SHORT TASK - Print the lines beginning with the one that contains "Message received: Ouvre" and ending with the one that contains "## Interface", exactly, both included, and no other lines.

● ● ●

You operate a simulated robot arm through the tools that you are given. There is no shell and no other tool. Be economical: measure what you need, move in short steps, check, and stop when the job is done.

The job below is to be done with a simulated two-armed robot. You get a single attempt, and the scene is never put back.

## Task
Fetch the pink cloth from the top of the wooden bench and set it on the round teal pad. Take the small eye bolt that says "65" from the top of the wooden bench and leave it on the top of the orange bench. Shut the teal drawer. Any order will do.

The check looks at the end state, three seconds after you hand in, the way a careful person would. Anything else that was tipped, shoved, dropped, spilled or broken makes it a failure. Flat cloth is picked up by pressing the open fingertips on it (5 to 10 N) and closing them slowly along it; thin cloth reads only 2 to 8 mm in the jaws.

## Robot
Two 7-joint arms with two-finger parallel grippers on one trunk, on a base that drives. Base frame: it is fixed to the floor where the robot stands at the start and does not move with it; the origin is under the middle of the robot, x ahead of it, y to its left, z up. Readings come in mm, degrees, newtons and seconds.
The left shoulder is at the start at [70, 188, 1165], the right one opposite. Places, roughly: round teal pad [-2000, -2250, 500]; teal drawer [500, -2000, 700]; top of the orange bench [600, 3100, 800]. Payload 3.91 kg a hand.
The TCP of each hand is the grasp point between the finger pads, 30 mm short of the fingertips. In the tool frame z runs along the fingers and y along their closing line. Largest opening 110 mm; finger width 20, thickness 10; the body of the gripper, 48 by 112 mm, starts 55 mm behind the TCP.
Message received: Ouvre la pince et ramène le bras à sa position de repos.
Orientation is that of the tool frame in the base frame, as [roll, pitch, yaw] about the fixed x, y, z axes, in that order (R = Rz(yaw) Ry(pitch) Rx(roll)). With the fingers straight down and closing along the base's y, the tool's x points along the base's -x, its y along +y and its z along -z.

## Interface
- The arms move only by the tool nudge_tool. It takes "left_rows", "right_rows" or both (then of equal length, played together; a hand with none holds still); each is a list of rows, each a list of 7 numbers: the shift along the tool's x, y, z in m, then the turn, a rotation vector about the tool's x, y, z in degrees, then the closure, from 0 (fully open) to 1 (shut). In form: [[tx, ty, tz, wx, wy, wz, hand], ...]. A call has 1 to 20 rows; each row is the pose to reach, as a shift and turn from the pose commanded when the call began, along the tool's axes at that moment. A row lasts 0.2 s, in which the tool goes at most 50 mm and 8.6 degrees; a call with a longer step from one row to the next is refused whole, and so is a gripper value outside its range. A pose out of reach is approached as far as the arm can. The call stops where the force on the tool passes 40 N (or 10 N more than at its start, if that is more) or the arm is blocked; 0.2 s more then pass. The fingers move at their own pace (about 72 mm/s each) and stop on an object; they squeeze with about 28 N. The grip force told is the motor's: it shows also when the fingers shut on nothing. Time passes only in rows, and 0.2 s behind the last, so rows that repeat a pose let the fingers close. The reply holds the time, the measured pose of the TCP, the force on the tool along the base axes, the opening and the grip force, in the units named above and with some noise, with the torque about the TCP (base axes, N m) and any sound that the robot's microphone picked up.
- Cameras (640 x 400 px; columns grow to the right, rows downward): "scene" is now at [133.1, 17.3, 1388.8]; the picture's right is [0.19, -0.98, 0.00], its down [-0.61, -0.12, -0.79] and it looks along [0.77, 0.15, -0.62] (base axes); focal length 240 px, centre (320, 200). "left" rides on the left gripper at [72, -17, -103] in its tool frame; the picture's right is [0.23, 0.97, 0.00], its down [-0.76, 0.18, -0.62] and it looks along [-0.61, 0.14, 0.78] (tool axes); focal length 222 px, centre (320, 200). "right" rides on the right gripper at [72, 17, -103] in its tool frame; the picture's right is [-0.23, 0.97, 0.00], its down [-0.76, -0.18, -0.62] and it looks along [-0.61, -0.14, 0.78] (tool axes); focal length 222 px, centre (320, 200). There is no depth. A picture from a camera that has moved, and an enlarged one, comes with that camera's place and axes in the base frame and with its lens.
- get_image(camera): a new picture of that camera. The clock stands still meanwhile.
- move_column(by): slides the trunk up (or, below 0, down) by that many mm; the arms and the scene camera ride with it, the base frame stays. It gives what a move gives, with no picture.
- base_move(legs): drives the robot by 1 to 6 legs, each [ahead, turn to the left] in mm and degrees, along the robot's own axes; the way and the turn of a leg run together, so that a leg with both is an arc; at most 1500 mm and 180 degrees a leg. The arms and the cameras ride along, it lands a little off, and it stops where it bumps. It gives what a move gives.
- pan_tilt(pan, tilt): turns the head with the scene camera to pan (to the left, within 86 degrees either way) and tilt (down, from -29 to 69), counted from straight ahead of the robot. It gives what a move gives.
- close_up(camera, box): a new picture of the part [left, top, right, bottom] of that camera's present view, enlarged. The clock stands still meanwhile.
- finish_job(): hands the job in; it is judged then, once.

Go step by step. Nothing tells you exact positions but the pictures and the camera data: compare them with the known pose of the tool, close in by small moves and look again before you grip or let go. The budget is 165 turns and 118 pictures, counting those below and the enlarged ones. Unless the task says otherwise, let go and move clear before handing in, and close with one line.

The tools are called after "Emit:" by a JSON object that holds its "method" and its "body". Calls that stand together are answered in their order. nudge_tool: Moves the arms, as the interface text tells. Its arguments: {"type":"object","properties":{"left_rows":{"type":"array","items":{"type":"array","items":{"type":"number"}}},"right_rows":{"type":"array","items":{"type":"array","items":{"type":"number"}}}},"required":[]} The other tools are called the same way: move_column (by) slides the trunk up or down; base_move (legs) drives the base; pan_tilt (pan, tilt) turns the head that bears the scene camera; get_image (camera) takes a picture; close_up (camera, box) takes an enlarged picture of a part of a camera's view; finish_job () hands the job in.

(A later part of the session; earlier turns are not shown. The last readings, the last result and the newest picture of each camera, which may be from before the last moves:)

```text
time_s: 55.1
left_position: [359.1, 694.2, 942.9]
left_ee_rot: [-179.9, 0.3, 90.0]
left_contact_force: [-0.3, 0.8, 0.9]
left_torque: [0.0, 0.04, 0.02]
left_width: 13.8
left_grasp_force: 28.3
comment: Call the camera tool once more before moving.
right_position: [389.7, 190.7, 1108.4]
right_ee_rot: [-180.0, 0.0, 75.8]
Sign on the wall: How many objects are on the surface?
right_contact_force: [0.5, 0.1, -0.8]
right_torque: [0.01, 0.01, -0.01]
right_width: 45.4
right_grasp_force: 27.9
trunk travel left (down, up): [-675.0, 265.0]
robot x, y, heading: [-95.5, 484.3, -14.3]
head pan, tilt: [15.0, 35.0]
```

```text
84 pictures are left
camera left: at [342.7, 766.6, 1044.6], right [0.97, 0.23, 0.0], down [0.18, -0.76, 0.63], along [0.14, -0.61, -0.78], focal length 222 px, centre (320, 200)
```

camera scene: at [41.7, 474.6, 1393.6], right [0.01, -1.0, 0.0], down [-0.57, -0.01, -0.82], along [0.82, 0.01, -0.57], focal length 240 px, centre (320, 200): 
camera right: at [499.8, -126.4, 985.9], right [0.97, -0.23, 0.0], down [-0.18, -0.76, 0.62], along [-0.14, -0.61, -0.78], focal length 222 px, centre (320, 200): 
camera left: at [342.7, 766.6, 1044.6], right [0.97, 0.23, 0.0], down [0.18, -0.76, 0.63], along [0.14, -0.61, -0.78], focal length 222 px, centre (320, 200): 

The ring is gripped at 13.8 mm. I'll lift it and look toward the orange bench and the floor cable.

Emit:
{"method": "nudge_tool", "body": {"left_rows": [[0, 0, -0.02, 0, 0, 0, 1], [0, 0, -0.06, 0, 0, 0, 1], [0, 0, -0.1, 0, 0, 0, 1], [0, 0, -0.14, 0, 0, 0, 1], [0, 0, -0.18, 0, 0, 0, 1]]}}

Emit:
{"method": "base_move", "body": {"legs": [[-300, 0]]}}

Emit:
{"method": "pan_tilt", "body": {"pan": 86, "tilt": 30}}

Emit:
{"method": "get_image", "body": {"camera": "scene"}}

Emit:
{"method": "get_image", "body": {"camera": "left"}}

● ● ●

OUTPUT FOR THIS TASK -
Message received: Ouvre la pince et ramène le bras à sa position de repos.
Orientation is that of the tool frame in the base frame, as [roll, pitch, yaw] about the fixed x, y, z axes, in that order (R = Rz(yaw) Ry(pitch) Rx(roll)). With the fingers straight down and closing along the base's y, the tool's x points along the base's -x, its y along +y and its z along -z.

## Interface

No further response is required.